**Source text**.
There is a demarcation
dispute pending at the CCMA case no SA 18299/04. Until this matter is
finalized by the CCMA Johannesburg
City Parks will not be bound by
any decision of the Bargaining Council and our employees are free to
refer disciplinary matters
to the CCMA, which the company duly
attend
(sic)”
[6]
The arbitration commenced in the absence of the applicant. At the
hearing, the arbitrator is recorded as having said the following:
“
...
I intend to
proceed with this matter in the absence of City Park as they have
failed to attend the arbitration hearing; instead
they have sent a
letter dated 13 October 2005, advising the Council that they do not
recognise it and therefore they would not
make any representation or
attend today’s arbitration hearing.
I will therefore
exercise my discretion in terms of
section 138(5)
of the
Labour
Relations Act 66 of 1995
as amended and proceed to hear the matter in
absentia
”
The
arbitration award
[7]
On 1 November 2005 the first respondent issued an award in terms of
which he found, on the uncontested evidence before him,
that Kok’s
dismissal was substantively unfair. The applicant was ordered to
reinstate Kok on or before 15 November 2005 and
to pay him 10 months’
salary. In his award, the arbitrator makes no mention of the
jurisdictional issue, save to record that
the matter proceeded “in
the absence of the respondent who apparently refused to attend the
hearing”.

**Set exercise**.
Show the exact text of the source text starting from "I intend to" and stopping at the end of "section 138(5)".

**Provided material**.
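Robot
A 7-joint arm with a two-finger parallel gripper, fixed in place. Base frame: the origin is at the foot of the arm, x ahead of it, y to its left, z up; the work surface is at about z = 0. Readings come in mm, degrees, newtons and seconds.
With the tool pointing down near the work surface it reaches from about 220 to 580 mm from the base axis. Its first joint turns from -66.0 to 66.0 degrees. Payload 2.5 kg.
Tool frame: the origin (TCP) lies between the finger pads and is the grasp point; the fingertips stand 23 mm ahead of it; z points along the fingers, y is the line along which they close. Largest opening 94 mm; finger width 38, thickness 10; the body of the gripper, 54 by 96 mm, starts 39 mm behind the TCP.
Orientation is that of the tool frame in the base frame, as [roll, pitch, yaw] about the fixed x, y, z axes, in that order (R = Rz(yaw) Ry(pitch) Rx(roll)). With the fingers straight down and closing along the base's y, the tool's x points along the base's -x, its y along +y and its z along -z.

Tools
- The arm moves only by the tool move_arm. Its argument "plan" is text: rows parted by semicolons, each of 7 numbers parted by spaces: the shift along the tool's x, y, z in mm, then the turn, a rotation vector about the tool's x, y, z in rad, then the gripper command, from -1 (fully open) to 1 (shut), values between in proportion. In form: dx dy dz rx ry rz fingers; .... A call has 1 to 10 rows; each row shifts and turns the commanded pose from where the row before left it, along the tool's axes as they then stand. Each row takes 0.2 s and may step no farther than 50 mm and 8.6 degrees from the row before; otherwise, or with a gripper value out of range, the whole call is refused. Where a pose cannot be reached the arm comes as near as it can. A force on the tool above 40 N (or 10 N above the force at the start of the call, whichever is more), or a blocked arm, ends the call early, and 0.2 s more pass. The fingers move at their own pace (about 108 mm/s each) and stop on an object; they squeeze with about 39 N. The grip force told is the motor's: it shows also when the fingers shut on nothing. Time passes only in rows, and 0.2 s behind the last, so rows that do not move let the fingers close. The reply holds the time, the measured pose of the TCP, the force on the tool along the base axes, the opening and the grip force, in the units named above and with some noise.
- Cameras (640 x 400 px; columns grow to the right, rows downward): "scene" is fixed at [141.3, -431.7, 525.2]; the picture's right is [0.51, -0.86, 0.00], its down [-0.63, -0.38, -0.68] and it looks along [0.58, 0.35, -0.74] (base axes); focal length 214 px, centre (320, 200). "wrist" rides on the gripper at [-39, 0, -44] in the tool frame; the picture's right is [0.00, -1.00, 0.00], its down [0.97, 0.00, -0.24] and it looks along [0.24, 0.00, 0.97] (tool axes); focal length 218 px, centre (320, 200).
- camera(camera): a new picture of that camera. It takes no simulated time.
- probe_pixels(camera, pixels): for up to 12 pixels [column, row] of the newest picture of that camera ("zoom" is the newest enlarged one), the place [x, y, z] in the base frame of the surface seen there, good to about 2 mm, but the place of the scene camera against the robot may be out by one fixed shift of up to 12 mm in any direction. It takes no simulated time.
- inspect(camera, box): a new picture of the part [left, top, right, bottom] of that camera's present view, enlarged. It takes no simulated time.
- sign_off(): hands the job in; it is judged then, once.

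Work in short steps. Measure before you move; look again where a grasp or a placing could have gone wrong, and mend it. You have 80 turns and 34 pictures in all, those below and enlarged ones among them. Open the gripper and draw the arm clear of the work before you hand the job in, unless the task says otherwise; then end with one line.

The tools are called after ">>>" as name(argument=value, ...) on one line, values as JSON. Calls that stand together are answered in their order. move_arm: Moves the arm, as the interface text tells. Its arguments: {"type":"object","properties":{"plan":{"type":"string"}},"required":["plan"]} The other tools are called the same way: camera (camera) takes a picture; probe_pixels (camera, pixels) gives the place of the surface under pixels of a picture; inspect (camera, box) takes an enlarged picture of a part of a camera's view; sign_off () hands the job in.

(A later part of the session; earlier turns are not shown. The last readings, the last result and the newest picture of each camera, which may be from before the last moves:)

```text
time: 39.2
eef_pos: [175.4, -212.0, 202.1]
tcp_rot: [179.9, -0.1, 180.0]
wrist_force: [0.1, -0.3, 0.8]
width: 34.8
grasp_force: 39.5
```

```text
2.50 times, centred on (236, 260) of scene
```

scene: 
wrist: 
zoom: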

**Answer to the problem**.
I intend to
proceed with this matter in the absence of City Park as they have
failed to attend the arbitration hearing; instead
they have sent a
letter dated 13 October 2005, advising the Council that they do not
recognise it and therefore they would not
make any representation or
attend today’s arbitration hearing.
I will therefore
exercise my discretion in terms of
section 138(5)